What Is Form F-6EF?
Form F-6EF is a filing with the Securities and Exchange Commission (SEC). This form is also known as the Registration for Depository Shares form. Form F-6EF is required for publicly-traded foreign companies who wish to have shares of their company trade as American Depository Receipts (ADRs) on American stock markets. An ADR is a certificate issued by a U.S. depository bank that represents a specified number of shares of a foreign company's stock. The ADR trades on U.S. stock markets as any domestic shares would.
Form F-6EF must include the issuer's foreign name, its name translated into English, and the contact information for the U.S.-based depository issuing the ADRs.
- Form F-6EF is a filing that publicly-traded foreign companies must register with the Securities and Exchange Commission (SEC) if they wish to offer American Depositary Receipts (ADRs) issued by a depositary against the deposit of the securities offered by a foreign issuer.
- An ADR is a certificate issued by a U.S. depository bank that represents a specified number of shares of a foreign company's stock; the ADR trades on U.S. stock markets as any domestic shares would.
- Foreign companies often list their shares as ADRs in the U.S. in order to attract a greater breadth of investors and increase their status in the corporate world.
Who Can File Form F-6EF?
SEC Form F-6EF is used to register foreign publicly traded companies who wish to list shares of American Depository Receipts (ADRs) on U.S. exchanges. The "EF" designation means that this form, unlike the standard SEC Form F-6, is automatically effective upon filing with the SEC, pursuant to Rule 466 of Part 230, that is immediately upon filing.
Foreign companies often list their shares as ADRs in the U.S. in order to attract a greater breadth of investors and increase their status in the corporate world. American exchanges tend to be more liquid than other world stock markets. With an ADR, a foreign company's shares are effectively traded both in the U.S. and abroad.
Form F-6EF is nearly identical to Form F-6, which also registers ADRs with the SEC. However, the "EF" in Form F-6EF designates that this form is "auto-effective" upon filing, meaning that the SEC considers the securities to be registered upon receipt.

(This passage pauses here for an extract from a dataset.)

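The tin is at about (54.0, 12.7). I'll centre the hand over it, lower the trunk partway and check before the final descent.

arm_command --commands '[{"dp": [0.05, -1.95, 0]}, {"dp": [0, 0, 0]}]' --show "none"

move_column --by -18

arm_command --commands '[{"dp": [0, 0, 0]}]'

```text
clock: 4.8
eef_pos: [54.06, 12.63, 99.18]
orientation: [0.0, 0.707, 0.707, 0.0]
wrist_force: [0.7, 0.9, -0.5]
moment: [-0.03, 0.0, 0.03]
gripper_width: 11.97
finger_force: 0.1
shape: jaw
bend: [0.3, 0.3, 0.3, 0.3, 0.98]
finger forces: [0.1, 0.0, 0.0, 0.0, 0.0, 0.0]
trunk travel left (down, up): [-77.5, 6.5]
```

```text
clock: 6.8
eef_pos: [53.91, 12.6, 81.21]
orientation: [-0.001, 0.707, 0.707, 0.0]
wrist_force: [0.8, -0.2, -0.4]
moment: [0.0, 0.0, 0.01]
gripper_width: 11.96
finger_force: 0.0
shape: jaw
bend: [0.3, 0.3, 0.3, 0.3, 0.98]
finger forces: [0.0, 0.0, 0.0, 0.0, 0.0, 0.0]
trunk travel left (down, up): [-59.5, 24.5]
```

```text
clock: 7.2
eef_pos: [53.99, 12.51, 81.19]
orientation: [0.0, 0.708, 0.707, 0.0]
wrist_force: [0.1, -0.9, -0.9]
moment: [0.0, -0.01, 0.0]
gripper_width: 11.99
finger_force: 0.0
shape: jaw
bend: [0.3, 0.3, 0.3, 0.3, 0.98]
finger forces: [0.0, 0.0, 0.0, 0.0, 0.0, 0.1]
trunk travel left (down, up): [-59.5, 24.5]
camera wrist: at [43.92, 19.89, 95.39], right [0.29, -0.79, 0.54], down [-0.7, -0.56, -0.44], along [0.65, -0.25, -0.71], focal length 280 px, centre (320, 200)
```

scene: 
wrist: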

Traditionally, the SEC Form F-6 is used to register an ADR. However, a depositary request that previously has filed a registration statement on Form F-6 ( § 239.36) may designate a date and time for a registration statement (including post-effective amendments) on Form F-6 to become effective and such registration statement shall become effective in accordance with such designation. According to the SEC, the filing may be effective immediately ("EF") if the following conditions are met:
- The depositary firm previously has filed a registration statement on Form F-6, which the SEC has already declared effective, with identical terms of deposit, except for the number of foreign securities a Depositary Share represents, and the depositary so certifies; and
- The designation of the effective date and time is set forth on the facing-page of the registration statement, or in any pre-effective amendment thereto. A pre-effective amendment containing such a designation properly made shall be deemed to have been filed with the consent of the SEC.
How to File Form F-6EF
Firms must file Form F-6EF in an electronic format through the SEC's Electronic Data Gathering, Analysis and Retrieval (EDGAR) system. This enables investors, regulators, and any other interested parties to quickly and easily access the information if they so desire it. Registration fees and filing fees apply.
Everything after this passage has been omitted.